The incentive is set at 5% of the applicable benchmark cost for capacity achieved above 10%, less than 15% of the installed base capacity, and 10% of the applicable benchmark cost for capacity achieved beyond 15%.
Implementation
Incentives will be calculated based on the incremental rooftop solar capacity installed by DISCOMs in their distribution area from the installed base capacity (as of the end of the previous financial year) within a 12-month timeline (financial year-wise, from April 1, 2024, to March 31, 2025, and so on for the duration of the program).
The incentive pattern is progressive, with higher rates for higher levels of achievement, as detailed below:
- For installed capacity achieved above 10% and up to 15% over the installed base capacity within a financial year, DISCOMs will receive an incentive of 5% of the applicable cost for the capacity achieved above 10% of the installed base capacity.

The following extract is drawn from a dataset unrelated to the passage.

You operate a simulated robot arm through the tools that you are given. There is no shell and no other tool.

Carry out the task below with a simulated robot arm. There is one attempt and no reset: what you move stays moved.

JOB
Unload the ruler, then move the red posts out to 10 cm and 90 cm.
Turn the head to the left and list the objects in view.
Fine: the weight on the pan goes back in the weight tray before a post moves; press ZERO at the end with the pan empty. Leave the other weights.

- For installed capacity achieved beyond 15% of the installed base capacity within one financial year, DISCOMs will receive an incentive of 5% of the applicable cost for the capacity achieved above 10% of the installed base capacity, plus an additional 10% of the applicable cost for the capacity achieved beyond 15% of the installed base capacity.
Incentives to DISCOMs will be available for the initial 18,000 MW of rooftop solar capacity added in the country after March 31, 2019. If DISCOMs achieve a higher capacity, leading to eligibility for the 10% higher incentive slab, the total incentives will be limited to the financial outlay available under the program, regardless of the total capacity achieved by any particular DISCOM. DISCOMs must upload details of the total rooftop solar capacity added within their jurisdiction on the National Portal to authenticate their claims for the incentive component.
Utilization of Funds
The total incentives to a DISCOM are untied funds, except for the following mandatory provisions:
- DISCOMs must create dedicated rooftop solar teams at their headquarters, circles, and division levels by hiring contractual manpower within the program or including rooftop solar-related services in the duties of outsourcing companies. These teams will handle vendor registration on the National Portal, ERP system upgrades, integration with national portals and dashboards, providing timely services to rooftop solar consumers, inspecting and monitoring rooftop solar plants, managing an online database of commissioned capacity, consumer awareness and publicity, ensuring net-meter availability, providing grid connectivity, and capacity building for officers and staff.
- DISCOMs must allocate 10% of the incentives received (up to ₹10 million (~$119,535)) for a rewards system for DISCOM officials and functionaries. The model rewards system framework in Annex 1 may be modified by the DISCOM as needed. The service charge program component may cover additional expenses if the incentives are insufficient.
- At least 50% of the incentives (up to ₹10 million (~$119,535) per division) must be dedicated to the division and sub-divisional level for administrative expenses, outsourcing services for rooftop solar activities, paying contractual/outsourced manpower primarily for rooftop solar activities, capacity building, organizing consumer-vendor-banker melas, IEC activities, grievance redressal, establishing meter testing benches, and improving the consumer experience for rooftop solar installations and related activities. Funds must not be double-accounted with other central programs like RDSS, IPDS, DDUGJY, or PMDP-2015, and an audited report must accompany the Fund Utilization Report.
- DISCOMs must submit a fund utilization plan adhering to the above clauses when claiming incentives. Expenses incurred after release must be recorded in the Fund Utilization Report with necessary receipts before submitting claims for the next financial year. Failure to submit the fund utilization plan, report, or adhere to these guidelines will result in claim rejection.
- No incentive amount remaining after utilization can be used as part of DISCOM’s balance sheet until all terms and conditions of utilization are met.
- Incentives proposed for specific expenditures above will not be included in the Tariff Determination & Tariff Rationalization process of the respective Electricity Regulatory Commission.
Release of Funds
DISCOMs must raise claims to the Ministry for fund release under this program component each financial year. Claims under GCRT Phase II will follow GCRT Phase II guidelines, while claims under PM Surya Ghar from 2024-25 onwards will follow current guidelines. The Ministry will process these claims and release funds accordingly.
Fund releases from 2025-26 onwards are subject to the submission of the Fund Utilization Report by the DISCOM, ensuring compliance with these guidelines.
DISCOMs will establish a quarterly ranking system for all divisions under its command and identify the top three performing subdivisions. The officials in charge of the subdivision will be awarded with an honorarium.
In June, MNRE issued the operational guidelines to implement the PM Surya Ghar: Muft Bijli Yojana for the component “Central Financial Assistance to residential consumers.”